The high cost of prescription drugs is a source of universal frustration. It is also a public relations nightmare for health systems and the much maligned pharmaceutical industry who have been going at each other a lot lately in an elaborate blame game (see here). Last year, positioned as a mission to lower drug prices and reduce shortages, Intermountain Health announced they would be leading a multi-system collaborative effort to make a strategic play in the generic drug market. Together, with the likes of the Mayo Clinic, Ascension and HCA Healthcare, thereby controlling 500 U.S. hospitals, they launched a not-for-profit generic drug company called Civica Rx with the stated goal of lowering prices and reducing drug shortages. That number just ballooned to 750 hospitals as twelve more health systems have now joined.

This evolving behemoth wants to become a U.S. Food and Drug Administration (FDA)-approved manufacturer to make the drugs themselves or farm out to those who can produce such a supply. By expanding the generic market in this manner, they expect to increase competition with the hopes of delivering greater affordability. What actually trickles to the patient in fighting consolidation with consolidation remains to be seen. And, it is likely Amazon-type companies are waiting in the wings to take hold of distribution as the CVS-Aetna merger shows promise for a stronghold on the information monopoly so vital to controlling the traditionally opaque sector.

Given that hospitals can barely manage their own inventory let alone run a generic pharmaceutical program that will have to be global in sourcing, it is quite suspect that this plan is a walk in the park. The reality is many sectors influence pricing. Hidden costs abound within this complicated ecosystem that involves ever expanding cogs in the wheel: retailers, manufacturers, wholesalers, payers who fund the supply chain (e.g., insurance, government, mostly us), distribution lines, pharmacy benefit managers, etc. These groups are largely ignored in the ongoing public narrative.

Reducing prescription drug prices is like a game of whack-a-mole, you stamp out one factor and unintended, relentless other consequences follow suit to maintain equilibrium. Due to the sheer complexity of the pharmaceutical ecosystem and its many moving parts, one concession merely shifts changes as each component adapts to enhance its own margins.

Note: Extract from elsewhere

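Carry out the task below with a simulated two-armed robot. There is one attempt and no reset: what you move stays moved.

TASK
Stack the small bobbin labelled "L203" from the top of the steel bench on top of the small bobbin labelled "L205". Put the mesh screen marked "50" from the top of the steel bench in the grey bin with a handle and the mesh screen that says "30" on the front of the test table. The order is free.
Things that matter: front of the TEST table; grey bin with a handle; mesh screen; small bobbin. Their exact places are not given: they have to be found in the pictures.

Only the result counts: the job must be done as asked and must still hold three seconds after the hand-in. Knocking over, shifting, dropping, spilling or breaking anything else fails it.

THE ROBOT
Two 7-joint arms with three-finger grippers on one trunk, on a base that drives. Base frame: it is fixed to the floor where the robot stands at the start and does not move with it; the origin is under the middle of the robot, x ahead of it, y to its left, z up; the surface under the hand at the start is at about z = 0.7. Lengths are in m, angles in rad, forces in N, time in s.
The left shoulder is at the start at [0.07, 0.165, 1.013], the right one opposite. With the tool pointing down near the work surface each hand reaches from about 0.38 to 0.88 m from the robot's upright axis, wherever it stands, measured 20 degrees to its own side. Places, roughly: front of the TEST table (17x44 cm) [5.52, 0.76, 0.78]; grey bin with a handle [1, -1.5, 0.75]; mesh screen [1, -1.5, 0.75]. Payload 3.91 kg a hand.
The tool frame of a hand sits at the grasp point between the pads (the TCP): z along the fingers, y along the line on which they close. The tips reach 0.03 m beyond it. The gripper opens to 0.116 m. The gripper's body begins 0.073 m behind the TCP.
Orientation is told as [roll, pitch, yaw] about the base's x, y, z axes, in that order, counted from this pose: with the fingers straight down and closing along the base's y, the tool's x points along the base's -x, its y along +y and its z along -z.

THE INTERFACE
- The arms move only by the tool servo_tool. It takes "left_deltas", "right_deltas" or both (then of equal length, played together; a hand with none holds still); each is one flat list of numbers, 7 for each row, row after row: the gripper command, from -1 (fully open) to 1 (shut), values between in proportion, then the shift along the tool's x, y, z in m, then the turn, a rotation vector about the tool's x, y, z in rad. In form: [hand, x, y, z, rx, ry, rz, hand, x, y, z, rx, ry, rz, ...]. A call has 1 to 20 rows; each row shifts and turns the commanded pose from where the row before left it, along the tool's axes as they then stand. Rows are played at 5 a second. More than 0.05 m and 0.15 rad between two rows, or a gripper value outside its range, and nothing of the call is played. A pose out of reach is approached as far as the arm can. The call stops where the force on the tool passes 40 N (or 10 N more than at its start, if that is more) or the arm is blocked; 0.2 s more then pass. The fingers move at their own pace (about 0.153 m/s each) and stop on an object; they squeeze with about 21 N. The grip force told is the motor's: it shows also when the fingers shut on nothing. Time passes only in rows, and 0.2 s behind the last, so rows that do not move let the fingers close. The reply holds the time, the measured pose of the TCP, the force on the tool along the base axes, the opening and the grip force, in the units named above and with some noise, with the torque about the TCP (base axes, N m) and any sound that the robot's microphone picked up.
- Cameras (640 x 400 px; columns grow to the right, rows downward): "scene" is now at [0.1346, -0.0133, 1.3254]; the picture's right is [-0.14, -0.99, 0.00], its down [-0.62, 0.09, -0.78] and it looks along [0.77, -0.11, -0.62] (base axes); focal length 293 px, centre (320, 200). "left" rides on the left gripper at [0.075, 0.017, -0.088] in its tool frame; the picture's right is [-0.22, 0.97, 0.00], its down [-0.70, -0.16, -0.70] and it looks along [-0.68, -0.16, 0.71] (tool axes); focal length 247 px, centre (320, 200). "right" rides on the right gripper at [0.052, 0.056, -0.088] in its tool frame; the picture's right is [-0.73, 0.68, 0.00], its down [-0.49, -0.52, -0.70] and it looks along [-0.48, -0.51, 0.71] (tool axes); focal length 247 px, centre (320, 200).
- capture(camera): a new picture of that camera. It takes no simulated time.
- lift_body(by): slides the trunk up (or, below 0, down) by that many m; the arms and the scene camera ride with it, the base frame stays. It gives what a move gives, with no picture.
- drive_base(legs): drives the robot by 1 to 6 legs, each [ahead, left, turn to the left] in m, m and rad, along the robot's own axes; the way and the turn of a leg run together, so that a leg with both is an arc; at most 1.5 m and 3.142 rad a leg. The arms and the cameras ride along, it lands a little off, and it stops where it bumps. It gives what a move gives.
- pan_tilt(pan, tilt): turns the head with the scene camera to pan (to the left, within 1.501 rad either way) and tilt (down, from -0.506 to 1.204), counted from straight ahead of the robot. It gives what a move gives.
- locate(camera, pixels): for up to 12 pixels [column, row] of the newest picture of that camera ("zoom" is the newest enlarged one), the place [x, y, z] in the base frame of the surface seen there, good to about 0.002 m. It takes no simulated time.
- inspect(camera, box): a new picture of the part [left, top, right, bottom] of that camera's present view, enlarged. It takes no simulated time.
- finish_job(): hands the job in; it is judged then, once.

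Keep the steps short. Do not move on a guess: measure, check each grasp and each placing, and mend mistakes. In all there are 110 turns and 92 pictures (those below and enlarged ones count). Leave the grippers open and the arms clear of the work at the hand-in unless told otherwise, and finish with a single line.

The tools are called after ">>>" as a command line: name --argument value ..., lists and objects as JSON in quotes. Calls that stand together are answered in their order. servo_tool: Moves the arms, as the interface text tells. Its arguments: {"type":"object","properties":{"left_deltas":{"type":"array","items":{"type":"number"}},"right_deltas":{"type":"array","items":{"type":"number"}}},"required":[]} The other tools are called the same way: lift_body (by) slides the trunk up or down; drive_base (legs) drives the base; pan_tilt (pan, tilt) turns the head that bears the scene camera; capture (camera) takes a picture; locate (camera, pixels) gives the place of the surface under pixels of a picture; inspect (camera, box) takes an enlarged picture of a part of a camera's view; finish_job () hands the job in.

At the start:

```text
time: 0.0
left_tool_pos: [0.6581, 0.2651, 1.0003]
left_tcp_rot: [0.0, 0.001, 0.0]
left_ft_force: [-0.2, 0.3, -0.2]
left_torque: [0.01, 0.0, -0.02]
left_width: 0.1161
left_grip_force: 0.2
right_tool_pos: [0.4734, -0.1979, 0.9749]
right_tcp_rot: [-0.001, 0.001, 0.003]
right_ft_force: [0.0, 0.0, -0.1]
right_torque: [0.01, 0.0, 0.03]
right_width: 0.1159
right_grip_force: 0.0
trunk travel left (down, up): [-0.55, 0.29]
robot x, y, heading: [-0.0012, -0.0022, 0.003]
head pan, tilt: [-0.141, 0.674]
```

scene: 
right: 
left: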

In the end, through co-pays, deductibles and taxes the actual burdens typically fall on us. In the Fall, the Pharmaceutical Research and Manufacturers of America (PhRMA) published a report Nearly 1 in 5 Hospitals Marks Up Medicine Prices at Least 700 Percent to which the American Hospital Association (AHA) fought back with a press release named The Only Thing Transparent about PhRMA is Their Attempt to Blame Others for Rising Drug Prices. Epic patent gaming, pay-for-delay agreements to slow-walk introduction of cheaper generics to market, in part brought us here, but the jury is out if those stakeholders with a robust pattern of not extending savings to patients actually will ease the public’s hardship.